◆ **Task**: Quote, without change, all of the lines that follow.

◆ **Information provided**:
===============

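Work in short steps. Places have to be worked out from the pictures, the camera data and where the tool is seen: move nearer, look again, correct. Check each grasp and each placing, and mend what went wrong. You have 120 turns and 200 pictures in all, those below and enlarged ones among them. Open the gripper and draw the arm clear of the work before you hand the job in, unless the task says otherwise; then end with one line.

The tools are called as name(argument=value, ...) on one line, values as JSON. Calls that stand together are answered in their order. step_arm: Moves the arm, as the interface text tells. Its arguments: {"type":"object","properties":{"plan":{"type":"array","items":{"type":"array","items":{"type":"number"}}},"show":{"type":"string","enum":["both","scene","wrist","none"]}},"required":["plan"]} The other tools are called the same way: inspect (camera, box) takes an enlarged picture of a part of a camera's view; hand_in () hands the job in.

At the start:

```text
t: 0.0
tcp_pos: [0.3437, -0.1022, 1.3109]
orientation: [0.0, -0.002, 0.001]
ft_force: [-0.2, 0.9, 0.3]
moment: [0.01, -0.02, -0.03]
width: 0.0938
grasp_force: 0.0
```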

===============

◆ **Written reply**:
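Work in short steps. Places have to be worked out from the pictures, the camera data and where the tool is seen: move nearer, look again, correct. Check each grasp and each placing, and mend what went wrong. You have 120 turns and 200 pictures in all, those below and enlarged ones among them. Open the gripper and draw the arm clear of the work before you hand the job in, unless the task says otherwise; then end with one line.

The tools are called as name(argument=value, ...) on one line, values as JSON. Calls that stand together are answered in their order. step_arm: Moves the arm, as the interface text tells. Its arguments: {"type":"object","properties":{"plan":{"type":"array","items":{"type":"array","items":{"type":"number"}}},"show":{"type":"string","enum":["both","scene","wrist","none"]}},"required":["plan"]} The other tools are called the same way: inspect (camera, box) takes an enlarged picture of a part of a camera's view; hand_in () hands the job in.

At the start:

```text
t: 0.0
tcp_pos: [0.3437, -0.1022, 1.3109]
orientation: [0.0, -0.002, 0.001]
ft_force: [-0.2, 0.9, 0.3]
moment: [0.01, -0.02, -0.03]
width: 0.0938
grasp_force: 0.0
```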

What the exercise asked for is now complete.